To determine the extension in the length of the wire, we can use the formula derived from Young's modulus:

$$ \text{Young's Modulus (Y)} = \frac{\text{Stress}}{\text{Strain}} $$

Where:

Stress ($$\sigma$$) is given by:

$$ \sigma = \frac{F}{A} $$

and Strain ($$\epsilon$$) is:

$$ \epsilon = \frac{\Delta L}{L} $$

Here,

• $$F$$ is the force exerted,
• $$A$$ is the cross-sectional area,
• $$\Delta L$$ is the change in length,
• $$L$$ is the original length.

We are given:

• $$F = 200 \mathrm{~N}$$ (each person pulls with this force, but the total force in the wire should be considered as the tension experienced by one side, so it still remains 200 N),
• $$A = 2 \mathrm{~cm}^2 = 2 \times 10^{-4} \mathrm{~m}^2$$,
• $$L = 2 \mathrm{~m}$$,
• $$Y = 1 \times 10^{11} \mathrm{~N} \mathrm{~m}^{-2}$$.
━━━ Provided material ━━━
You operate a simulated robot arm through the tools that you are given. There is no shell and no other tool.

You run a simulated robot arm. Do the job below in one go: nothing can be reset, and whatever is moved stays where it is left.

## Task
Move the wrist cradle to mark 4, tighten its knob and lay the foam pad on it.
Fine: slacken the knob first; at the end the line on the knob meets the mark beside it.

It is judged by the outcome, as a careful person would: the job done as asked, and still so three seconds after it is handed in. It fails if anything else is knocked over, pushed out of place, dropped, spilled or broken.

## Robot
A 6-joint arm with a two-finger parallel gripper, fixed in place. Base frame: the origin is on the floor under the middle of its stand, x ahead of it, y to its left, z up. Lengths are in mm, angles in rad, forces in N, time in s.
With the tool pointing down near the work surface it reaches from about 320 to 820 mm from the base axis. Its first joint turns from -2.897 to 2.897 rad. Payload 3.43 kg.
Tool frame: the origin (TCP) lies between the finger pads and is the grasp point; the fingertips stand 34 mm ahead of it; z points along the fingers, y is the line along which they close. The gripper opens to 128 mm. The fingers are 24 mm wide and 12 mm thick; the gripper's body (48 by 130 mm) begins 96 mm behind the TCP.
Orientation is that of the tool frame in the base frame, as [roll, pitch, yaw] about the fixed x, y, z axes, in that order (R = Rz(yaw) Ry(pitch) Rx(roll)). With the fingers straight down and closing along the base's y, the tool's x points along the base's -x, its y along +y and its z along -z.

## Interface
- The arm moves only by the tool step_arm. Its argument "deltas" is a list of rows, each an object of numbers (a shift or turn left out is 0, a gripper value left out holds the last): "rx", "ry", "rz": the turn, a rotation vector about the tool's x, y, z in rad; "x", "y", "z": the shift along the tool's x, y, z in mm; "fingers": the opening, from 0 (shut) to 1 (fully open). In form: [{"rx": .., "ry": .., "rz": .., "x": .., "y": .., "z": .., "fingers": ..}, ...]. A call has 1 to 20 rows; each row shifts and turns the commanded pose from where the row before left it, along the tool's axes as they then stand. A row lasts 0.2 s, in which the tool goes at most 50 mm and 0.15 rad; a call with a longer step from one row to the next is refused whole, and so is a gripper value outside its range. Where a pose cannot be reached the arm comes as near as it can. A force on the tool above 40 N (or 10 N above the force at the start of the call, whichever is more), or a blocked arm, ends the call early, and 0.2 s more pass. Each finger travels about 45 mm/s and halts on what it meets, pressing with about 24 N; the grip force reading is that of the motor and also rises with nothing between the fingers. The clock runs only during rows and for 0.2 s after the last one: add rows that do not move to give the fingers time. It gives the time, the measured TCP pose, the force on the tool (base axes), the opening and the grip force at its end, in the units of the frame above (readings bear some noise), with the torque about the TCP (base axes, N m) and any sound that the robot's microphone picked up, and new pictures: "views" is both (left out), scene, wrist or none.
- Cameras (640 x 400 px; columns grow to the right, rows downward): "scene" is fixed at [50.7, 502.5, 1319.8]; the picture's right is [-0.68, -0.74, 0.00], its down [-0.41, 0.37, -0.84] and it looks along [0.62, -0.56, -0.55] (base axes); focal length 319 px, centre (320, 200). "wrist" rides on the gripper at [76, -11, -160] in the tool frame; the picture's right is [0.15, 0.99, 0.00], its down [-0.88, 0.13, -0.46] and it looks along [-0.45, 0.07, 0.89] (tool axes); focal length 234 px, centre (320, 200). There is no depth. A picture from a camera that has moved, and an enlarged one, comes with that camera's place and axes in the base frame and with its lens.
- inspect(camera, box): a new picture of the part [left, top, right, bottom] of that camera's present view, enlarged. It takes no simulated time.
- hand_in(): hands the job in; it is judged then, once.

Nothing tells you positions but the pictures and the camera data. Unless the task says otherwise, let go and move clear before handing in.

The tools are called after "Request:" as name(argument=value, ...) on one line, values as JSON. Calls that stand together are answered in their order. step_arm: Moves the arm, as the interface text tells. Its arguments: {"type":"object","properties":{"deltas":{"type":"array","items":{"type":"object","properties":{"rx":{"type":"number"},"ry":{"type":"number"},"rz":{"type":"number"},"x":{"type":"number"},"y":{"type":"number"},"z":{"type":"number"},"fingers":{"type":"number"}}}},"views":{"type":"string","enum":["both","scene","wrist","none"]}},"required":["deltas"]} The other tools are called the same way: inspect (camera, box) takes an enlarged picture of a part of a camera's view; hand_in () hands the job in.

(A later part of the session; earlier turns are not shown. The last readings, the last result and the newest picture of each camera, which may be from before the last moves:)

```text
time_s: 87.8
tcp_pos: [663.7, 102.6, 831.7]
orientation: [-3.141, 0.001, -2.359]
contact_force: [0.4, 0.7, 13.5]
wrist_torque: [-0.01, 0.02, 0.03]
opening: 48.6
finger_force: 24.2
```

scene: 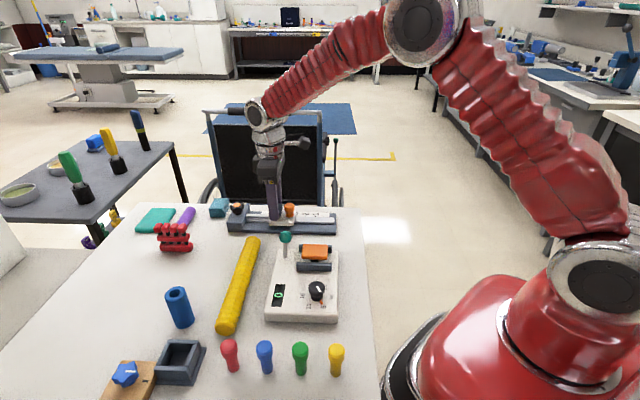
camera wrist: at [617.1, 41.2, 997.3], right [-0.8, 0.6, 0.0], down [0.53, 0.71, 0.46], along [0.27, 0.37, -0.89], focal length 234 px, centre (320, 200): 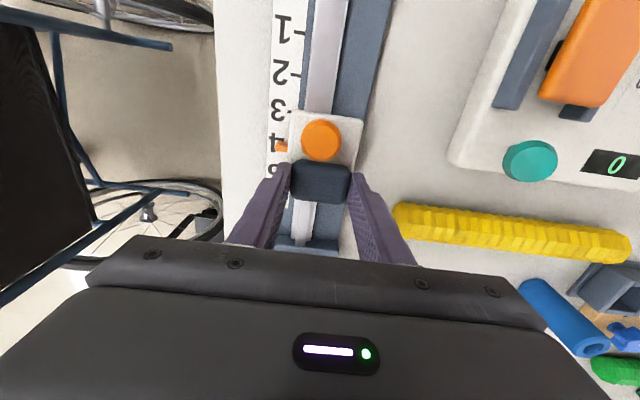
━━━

First, calculate the stress ($$\sigma$$):

$$ \sigma = \frac{200 \mathrm{~N}}{2 \times 10^{-4} \mathrm{~m}^2} = 10^6 \mathrm{~N} \mathrm{~m}^{-2} $$

Using Young’s modulus formula:

$$ Y = \frac{\text{Stress}}{\text{Strain}} \implies \text{Strain} = \frac{\text{Stress}}{Y} $$

Thus, the strain ($$\epsilon$$) is:

$$ \epsilon = \frac{10^6 \mathrm{~N} \mathrm{~m}^{-2}}{1 \times 10^{11} \mathrm{~N} \mathrm{~m}^{-2}} = 10^{-5} $$

Now, relate the strain to the change in length:

$$ \epsilon = \frac{\Delta L}{L} \implies \Delta L = \epsilon \times L = 10^{-5} \times 2 \mathrm{~m} = 2 \times 10^{-5} \mathrm{~m} $$

Convert this change in length to micrometers:

$$ 1 \mathrm{~m} = 10^6 \mu \mathrm{m} $$

$$ 2 \times 10^{-5} \mathrm{~m} = 2 \times 10^{-5} \times 10^6 \mu \mathrm{m} = 20 \mu \mathrm{m} $$

Therefore, the wire will extend in length by $$20 \mu \mathrm{m}$$.